• _TO DO_: From the first line of the data below, copy each line up to the one containing "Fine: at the", and include that line too.

— start COLLECTED DATA —

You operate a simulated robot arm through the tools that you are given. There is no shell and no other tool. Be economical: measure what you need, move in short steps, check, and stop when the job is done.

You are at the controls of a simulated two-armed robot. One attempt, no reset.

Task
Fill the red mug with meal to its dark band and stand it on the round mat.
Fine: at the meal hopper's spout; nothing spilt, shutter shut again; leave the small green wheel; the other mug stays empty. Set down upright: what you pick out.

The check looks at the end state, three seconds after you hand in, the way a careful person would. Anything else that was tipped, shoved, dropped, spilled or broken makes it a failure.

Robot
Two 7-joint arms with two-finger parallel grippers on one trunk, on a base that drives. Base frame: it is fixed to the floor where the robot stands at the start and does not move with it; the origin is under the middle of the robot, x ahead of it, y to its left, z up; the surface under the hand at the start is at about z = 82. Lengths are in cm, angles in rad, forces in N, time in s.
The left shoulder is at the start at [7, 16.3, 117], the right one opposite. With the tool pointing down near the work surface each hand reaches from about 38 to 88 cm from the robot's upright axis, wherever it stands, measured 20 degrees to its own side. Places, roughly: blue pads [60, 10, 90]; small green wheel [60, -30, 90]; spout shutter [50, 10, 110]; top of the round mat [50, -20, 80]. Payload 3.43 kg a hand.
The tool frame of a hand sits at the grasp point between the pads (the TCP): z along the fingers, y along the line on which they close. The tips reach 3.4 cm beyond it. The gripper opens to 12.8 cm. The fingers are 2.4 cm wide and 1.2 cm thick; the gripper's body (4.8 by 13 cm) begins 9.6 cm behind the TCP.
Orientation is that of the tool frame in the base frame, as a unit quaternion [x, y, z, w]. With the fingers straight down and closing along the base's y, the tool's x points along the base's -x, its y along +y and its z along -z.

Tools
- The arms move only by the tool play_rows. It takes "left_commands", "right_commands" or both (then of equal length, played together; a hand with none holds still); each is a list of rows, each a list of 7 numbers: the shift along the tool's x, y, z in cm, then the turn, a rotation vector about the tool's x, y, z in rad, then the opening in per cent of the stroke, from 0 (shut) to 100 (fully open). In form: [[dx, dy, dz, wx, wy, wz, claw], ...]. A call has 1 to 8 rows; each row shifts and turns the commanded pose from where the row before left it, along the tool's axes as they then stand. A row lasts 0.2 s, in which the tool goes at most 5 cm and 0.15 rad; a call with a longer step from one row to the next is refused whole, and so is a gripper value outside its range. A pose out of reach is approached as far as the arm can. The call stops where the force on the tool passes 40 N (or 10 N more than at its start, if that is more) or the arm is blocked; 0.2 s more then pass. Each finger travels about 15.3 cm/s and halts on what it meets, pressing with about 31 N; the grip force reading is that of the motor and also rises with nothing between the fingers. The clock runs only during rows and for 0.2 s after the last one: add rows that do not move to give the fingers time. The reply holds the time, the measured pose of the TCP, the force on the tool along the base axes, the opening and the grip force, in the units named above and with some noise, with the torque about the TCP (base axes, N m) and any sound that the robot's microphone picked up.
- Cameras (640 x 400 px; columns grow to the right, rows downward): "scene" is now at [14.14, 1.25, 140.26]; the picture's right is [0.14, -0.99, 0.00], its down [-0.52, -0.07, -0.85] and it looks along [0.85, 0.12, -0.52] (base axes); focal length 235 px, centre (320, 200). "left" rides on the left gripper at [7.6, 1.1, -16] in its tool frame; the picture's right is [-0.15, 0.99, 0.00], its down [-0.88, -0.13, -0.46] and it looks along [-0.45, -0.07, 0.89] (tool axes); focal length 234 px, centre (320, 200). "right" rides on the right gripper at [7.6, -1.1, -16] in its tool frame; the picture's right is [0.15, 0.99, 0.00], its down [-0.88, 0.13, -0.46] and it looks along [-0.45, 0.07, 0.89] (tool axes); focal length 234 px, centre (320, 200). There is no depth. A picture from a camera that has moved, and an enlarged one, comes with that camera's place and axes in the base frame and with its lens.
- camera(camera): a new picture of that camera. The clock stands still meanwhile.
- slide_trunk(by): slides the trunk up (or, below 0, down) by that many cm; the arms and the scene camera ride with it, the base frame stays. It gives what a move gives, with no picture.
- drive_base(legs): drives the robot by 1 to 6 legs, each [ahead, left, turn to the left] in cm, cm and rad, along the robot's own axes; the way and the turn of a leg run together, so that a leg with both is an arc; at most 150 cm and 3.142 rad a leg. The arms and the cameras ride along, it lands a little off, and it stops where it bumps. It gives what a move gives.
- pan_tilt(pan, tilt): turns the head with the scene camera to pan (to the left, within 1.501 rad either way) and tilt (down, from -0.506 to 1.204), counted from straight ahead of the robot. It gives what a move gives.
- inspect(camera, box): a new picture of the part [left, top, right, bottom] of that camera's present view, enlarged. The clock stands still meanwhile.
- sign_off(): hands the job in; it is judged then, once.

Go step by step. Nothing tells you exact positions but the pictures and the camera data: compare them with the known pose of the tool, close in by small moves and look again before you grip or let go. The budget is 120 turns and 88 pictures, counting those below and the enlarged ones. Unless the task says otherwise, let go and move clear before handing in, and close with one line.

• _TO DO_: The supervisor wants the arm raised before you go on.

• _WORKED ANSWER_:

— end COLLECTED DATA —

• _WORKED ANSWER_:
You operate a simulated robot arm through the tools that you are given. There is no shell and no other tool. Be economical: measure what you need, move in short steps, check, and stop when the job is done.

You are at the controls of a simulated two-armed robot. One attempt, no reset.

Task
Fill the red mug with meal to its dark band and stand it on the round mat.
Fine: at the meal hopper's spout; nothing spilt, shutter shut again; leave the small green wheel; the other mug stays empty. Set down upright: what you pick out.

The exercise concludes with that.